● WRITTEN PROBLEM 1:
Could you give the text section again in full?

● INFORMATION SUPPLIED:
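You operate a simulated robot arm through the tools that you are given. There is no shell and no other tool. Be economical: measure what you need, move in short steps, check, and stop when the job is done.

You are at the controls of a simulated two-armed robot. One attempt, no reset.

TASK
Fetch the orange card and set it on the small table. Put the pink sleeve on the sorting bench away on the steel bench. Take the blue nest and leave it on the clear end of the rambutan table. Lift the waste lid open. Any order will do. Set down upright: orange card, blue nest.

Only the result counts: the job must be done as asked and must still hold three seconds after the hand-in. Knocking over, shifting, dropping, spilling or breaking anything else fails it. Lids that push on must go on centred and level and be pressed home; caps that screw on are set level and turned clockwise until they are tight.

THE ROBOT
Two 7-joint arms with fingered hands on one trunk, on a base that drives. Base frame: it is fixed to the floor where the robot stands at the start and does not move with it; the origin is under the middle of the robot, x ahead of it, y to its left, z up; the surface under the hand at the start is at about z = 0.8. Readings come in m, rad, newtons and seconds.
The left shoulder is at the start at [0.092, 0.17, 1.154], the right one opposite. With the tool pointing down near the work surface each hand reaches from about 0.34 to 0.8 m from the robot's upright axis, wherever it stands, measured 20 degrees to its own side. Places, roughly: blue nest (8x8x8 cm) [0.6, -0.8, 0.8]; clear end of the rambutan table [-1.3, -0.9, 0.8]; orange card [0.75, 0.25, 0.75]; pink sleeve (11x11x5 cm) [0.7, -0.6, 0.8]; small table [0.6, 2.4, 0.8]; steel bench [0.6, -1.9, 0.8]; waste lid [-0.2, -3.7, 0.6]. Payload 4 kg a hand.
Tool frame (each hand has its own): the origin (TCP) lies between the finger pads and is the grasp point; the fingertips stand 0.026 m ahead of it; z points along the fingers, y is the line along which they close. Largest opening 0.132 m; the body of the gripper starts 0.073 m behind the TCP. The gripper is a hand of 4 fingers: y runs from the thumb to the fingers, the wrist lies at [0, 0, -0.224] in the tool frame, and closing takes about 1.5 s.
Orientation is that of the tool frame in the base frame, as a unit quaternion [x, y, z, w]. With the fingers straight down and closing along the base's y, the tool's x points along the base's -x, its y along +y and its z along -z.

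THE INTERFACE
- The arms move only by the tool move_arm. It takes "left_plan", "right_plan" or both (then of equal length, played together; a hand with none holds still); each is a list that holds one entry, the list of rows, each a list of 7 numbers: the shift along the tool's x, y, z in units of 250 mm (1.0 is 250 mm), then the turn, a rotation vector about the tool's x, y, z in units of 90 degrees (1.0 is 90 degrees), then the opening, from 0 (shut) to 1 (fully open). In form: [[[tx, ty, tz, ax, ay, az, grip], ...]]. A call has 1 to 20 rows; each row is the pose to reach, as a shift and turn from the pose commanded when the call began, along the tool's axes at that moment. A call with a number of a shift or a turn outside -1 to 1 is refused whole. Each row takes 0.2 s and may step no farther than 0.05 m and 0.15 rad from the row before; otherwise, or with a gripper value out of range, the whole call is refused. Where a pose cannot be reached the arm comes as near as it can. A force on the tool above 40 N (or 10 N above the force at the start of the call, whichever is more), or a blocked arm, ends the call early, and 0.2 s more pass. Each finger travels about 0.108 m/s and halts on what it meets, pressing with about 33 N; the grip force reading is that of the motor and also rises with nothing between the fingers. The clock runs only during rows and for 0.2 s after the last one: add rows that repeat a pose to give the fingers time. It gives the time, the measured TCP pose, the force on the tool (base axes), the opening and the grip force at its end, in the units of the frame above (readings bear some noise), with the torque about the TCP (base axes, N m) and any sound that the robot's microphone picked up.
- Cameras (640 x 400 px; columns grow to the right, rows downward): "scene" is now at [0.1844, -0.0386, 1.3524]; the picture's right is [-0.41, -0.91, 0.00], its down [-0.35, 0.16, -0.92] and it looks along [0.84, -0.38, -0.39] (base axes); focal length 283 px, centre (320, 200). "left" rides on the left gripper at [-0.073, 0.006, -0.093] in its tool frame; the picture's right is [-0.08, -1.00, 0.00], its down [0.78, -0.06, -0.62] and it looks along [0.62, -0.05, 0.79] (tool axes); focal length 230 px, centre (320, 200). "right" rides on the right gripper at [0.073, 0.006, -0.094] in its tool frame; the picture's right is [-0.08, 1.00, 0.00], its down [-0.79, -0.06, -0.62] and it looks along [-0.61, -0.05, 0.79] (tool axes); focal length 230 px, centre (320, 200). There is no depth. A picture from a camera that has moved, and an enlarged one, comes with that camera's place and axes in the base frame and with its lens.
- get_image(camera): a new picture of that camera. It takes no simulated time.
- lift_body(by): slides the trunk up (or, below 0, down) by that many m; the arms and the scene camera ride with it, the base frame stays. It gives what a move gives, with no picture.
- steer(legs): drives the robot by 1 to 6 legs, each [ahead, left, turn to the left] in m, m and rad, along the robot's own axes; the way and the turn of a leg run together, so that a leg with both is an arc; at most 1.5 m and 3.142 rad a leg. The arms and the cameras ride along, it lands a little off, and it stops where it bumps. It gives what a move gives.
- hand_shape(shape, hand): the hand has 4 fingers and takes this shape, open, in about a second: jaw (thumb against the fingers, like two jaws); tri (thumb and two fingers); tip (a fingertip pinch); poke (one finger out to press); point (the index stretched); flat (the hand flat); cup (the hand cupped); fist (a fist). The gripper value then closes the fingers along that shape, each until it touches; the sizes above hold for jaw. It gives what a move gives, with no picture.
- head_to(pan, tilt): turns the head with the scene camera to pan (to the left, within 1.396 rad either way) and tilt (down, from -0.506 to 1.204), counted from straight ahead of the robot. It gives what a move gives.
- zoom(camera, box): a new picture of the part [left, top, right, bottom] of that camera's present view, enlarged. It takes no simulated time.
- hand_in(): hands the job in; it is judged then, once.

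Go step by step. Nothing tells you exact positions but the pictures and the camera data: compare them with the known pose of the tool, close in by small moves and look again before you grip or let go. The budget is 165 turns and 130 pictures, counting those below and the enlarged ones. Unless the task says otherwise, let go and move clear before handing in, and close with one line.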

● WRITTEN PROBLEM 2:
In the listing above, find the line with "THE INTERFACE" and the line with "- The arms move". Output those two lines and every line between them, exactly as written.

● TEXT SECTION:
05 Mai 2018
Considerada uma vitória para ativistas de movimentos sociais no Pará, a recente desistência de um financiador do projeto Belo Sun para a extração de ouro no interior do estado é também motivo de preocupação.
A reportagem é de Gabriela Fujita, publicada pelo UOL e reproduzida por Amazônia.org, 04-05-2018.
A empresa canadense Agnico Eagle Mines Ltd., uma das acionistas do empreendimento que pode vir a ser a maior mina de ouro do Brasil, anunciou no dia 20 de abril que iria vender sua parte, que representa 19,14% do negócio.
Conforme noticiado pela “Folha de S.Paulo”, a companhia recebeu uma petição online da Avaaz, com mais de 700 mil assinaturas, contra a exploração de ouro no local. No comunicado, porém, não foi informado o motivo da desistência.
“A gente não sabe qual vai ser a repercussão disso, estamos aqui já apreensivas”, diz Raquel (nome fictício), integrante do Movimento Xingu Vivo para Sempre, que refuta a atividade da Belo Sun na região. “Para nós, é uma grande vitória, mas, para o nosso trabalho com as comunidades ameaçadas contrárias ao projeto, pode acabar sendo negativo”, afirma, se referindo a um possível aumento das pressões contra os ativistas.
A entidade da qual Raquel faz parte é um conjunto de organizações civis, sociais e ambientalistas.

● EXERCISE OUTPUT 1:
05 Mai 2018
Considerada uma vitória para ativistas de movimentos sociais no Pará, a recente desistência de um financiador do projeto Belo Sun para a extração de ouro no interior do estado é também motivo de preocupação.
A reportagem é de Gabriela Fujita, publicada pelo UOL e reproduzida por Amazônia.org, 04-05-2018.
A empresa canadense Agnico Eagle Mines Ltd., uma das acionistas do empreendimento que pode vir a ser a maior mina de ouro do Brasil, anunciou no dia 20 de abril que iria vender sua parte, que representa 19,14% do negócio.
Conforme noticiado pela “Folha de S.Paulo”, a companhia recebeu uma petição online da Avaaz, com mais de 700 mil assinaturas, contra a exploração de ouro no local. No comunicado, porém, não foi informado o motivo da desistência.
“A gente não sabe qual vai ser a repercussão disso, estamos aqui já apreensivas”, diz Raquel (nome fictício), integrante do Movimento Xingu Vivo para Sempre, que refuta a atividade da Belo Sun na região. “Para nós, é uma grande vitória, mas, para o nosso trabalho com as comunidades ameaçadas contrárias ao projeto, pode acabar sendo negativo”, afirma, se referindo a um possível aumento das pressões contra os ativistas.
A entidade da qual Raquel faz parte é um conjunto de organizações civis, sociais e ambientalistas.

● EXERCISE OUTPUT 2:
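THE INTERFACE
- The arms move only by the tool move_arm. It takes "left_plan", "right_plan" or both (then of equal length, played together; a hand with none holds still); each is a list that holds one entry, the list of rows, each a list of 7 numbers: the shift along the tool's x, y, z in units of 250 mm (1.0 is 250 mm), then the turn, a rotation vector about the tool's x, y, z in units of 90 degrees (1.0 is 90 degrees), then the opening, from 0 (shut) to 1 (fully open). In form: [[[tx, ty, tz, ax, ay, az, grip], ...]]. A call has 1 to 20 rows; each row is the pose to reach, as a shift and turn from the pose commanded when the call began, along the tool's axes at that moment. A call with a number of a shift or a turn outside -1 to 1 is refused whole. Each row takes 0.2 s and may step no farther than 0.05 m and 0.15 rad from the row before; otherwise, or with a gripper value out of range, the whole call is refused. Where a pose cannot be reached the arm comes as near as it can. A force on the tool above 40 N (or 10 N above the force at the start of the call, whichever is more), or a blocked arm, ends the call early, and 0.2 s more pass. Each finger travels about 0.108 m/s and halts on what it meets, pressing with about 33 N; the grip force reading is that of the motor and also rises with nothing between the fingers. The clock runs only during rows and for 0.2 s after the last one: add rows that repeat a pose to give the fingers time. It gives the time, the measured TCP pose, the force on the tool (base axes), the opening and the grip force at its end, in the units of the frame above (readings bear some noise), with the torque about the TCP (base axes, N m) and any sound that the robot's microphone picked up.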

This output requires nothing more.